Turning to your responses to my own article, it is fairly clear that the article describes work permits with subsequent repatriation as a preferred option: "The possibility of issuing work permits means that if there were any benefit from using foreign labour it could be obtained without any of the longer term issues consequent upon immigration such as overpopulation etc."

You criticise my article on the grounds that: "...you have just defined wealth in terms that make immigration make the economy poorer, but that is entirely circular and a priori reasoning"

My argument was in terms of optimum population density, I said that:

"Unlike GDP and other crude measures of "national wealth", individual wealth in wealthy countries can be roughly measured by the amount of space occupied by a person. A rich person has a large house, large garden and big car, a poor person lives in a bedsit and has a bike. This means that increasing the population density of a country beyond a certain level makes everyone individually poorer. "

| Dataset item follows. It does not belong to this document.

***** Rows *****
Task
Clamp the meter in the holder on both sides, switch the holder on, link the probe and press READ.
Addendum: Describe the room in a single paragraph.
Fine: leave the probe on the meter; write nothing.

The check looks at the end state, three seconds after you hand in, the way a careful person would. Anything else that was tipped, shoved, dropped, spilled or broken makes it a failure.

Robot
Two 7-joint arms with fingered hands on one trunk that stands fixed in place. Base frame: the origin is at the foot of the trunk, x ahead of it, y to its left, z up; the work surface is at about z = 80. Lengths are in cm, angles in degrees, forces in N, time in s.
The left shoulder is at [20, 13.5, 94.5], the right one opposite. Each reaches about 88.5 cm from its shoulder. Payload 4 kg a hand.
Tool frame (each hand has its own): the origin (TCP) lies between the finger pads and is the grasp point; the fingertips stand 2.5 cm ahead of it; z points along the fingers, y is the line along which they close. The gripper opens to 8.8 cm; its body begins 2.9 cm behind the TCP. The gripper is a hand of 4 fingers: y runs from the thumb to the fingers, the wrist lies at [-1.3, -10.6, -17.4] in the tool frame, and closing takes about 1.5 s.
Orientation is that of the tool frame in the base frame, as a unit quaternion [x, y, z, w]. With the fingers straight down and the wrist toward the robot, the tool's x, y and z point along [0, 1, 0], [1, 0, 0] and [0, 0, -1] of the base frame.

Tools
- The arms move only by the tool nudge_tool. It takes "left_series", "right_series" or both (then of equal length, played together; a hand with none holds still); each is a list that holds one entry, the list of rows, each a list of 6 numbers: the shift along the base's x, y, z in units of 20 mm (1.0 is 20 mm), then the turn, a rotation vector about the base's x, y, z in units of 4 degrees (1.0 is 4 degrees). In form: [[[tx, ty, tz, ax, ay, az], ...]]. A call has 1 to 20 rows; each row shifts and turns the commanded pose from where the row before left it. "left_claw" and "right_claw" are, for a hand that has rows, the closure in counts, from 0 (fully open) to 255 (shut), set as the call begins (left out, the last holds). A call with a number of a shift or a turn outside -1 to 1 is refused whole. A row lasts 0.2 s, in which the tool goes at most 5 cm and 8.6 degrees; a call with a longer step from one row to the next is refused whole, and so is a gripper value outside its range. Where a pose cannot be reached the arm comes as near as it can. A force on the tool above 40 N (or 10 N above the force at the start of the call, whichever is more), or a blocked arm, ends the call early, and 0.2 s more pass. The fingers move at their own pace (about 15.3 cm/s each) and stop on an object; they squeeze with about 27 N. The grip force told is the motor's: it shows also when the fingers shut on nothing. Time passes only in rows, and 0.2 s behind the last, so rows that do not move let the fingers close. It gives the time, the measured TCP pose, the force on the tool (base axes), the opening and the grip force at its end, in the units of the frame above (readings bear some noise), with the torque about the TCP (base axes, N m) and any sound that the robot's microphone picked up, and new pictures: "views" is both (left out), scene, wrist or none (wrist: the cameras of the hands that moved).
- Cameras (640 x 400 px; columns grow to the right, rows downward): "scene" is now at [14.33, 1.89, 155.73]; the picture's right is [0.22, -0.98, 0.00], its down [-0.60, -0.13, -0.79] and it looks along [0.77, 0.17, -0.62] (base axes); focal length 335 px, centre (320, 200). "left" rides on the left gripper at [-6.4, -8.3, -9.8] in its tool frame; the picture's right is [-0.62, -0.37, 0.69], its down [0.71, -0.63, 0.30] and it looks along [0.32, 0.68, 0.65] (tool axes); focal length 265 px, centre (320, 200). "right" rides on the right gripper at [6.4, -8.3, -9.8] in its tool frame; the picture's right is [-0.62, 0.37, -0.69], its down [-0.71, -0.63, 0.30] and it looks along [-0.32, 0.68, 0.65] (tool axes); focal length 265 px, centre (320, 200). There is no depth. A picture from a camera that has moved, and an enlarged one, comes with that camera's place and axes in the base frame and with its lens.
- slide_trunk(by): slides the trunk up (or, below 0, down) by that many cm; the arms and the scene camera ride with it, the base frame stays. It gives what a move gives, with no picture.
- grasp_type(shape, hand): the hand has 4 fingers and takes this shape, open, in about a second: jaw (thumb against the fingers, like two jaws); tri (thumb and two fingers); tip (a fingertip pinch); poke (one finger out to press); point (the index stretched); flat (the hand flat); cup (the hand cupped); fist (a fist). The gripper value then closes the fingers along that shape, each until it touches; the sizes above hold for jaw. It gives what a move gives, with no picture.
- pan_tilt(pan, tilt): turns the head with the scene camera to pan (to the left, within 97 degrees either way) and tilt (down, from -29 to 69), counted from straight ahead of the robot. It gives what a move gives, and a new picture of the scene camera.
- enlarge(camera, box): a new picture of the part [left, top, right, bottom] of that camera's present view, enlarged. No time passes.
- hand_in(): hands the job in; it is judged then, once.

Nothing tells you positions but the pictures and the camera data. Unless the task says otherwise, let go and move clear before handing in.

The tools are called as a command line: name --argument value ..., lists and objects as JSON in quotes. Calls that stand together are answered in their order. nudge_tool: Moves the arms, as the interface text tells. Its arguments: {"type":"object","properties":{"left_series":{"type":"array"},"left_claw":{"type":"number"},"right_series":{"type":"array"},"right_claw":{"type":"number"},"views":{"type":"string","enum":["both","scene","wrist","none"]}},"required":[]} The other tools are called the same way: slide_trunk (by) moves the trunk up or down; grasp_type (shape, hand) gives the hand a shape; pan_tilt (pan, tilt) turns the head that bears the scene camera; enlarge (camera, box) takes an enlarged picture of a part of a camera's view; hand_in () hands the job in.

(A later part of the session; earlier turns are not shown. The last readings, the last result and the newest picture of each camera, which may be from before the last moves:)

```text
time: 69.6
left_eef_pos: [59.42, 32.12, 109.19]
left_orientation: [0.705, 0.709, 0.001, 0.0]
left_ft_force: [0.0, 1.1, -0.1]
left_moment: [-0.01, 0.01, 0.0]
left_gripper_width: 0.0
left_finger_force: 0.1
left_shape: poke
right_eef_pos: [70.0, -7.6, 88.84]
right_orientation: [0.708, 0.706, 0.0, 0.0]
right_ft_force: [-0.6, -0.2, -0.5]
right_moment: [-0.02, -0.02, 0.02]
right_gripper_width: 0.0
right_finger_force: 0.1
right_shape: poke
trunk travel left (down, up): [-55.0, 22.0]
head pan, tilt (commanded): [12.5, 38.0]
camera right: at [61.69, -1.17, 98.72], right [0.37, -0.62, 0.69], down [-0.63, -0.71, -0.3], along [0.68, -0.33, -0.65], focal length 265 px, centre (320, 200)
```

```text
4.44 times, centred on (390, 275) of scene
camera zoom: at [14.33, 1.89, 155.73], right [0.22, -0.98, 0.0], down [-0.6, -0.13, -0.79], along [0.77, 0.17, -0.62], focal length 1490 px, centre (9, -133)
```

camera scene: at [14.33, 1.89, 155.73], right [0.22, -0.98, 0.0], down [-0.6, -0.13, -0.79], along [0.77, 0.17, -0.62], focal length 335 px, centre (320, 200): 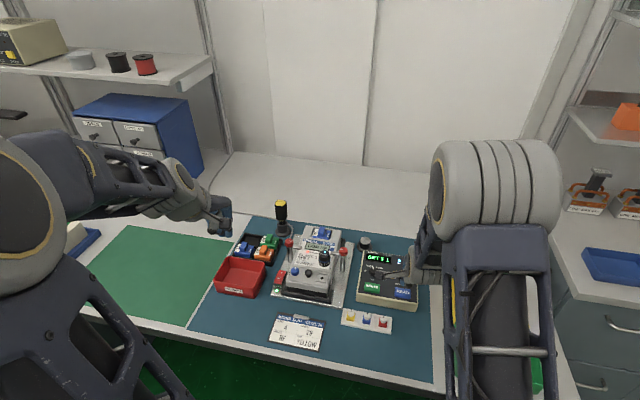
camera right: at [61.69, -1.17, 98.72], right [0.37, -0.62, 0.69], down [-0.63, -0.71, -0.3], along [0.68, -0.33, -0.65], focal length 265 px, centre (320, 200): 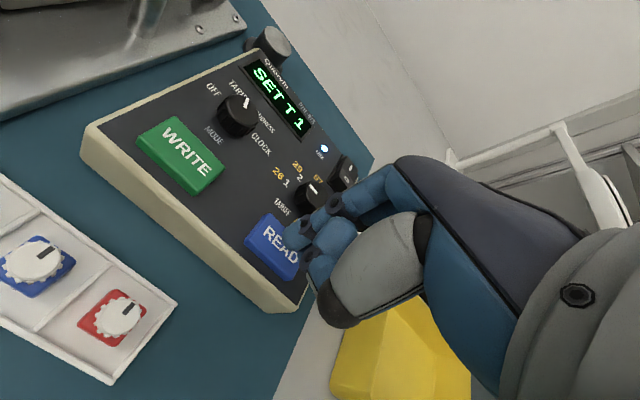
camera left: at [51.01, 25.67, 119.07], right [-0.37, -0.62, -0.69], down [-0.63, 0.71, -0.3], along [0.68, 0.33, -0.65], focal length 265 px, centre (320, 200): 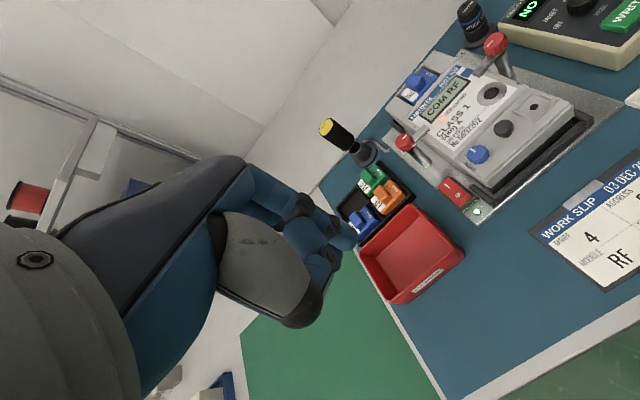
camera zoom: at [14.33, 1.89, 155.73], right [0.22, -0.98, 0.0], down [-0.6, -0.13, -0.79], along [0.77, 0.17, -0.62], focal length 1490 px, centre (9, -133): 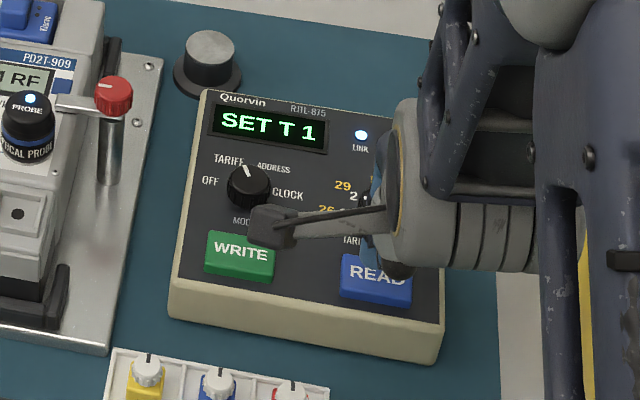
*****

Notice that this argument is about a decent quality of life for the entire population in a relatively wealthy country. Certainly, if we start the discussion of immigration from the assumption that the existing population of the UK should have a decent quality of life then immigration is absurd. The argument is not circular, it is just obvious and overwhelmingly true.

As for "conspiracy theories", this is not true, there is no conspiracy, Blair and others have been quite open about their desire to simply fill the country with people. See:
Tony Blair defends open door policy on immigration.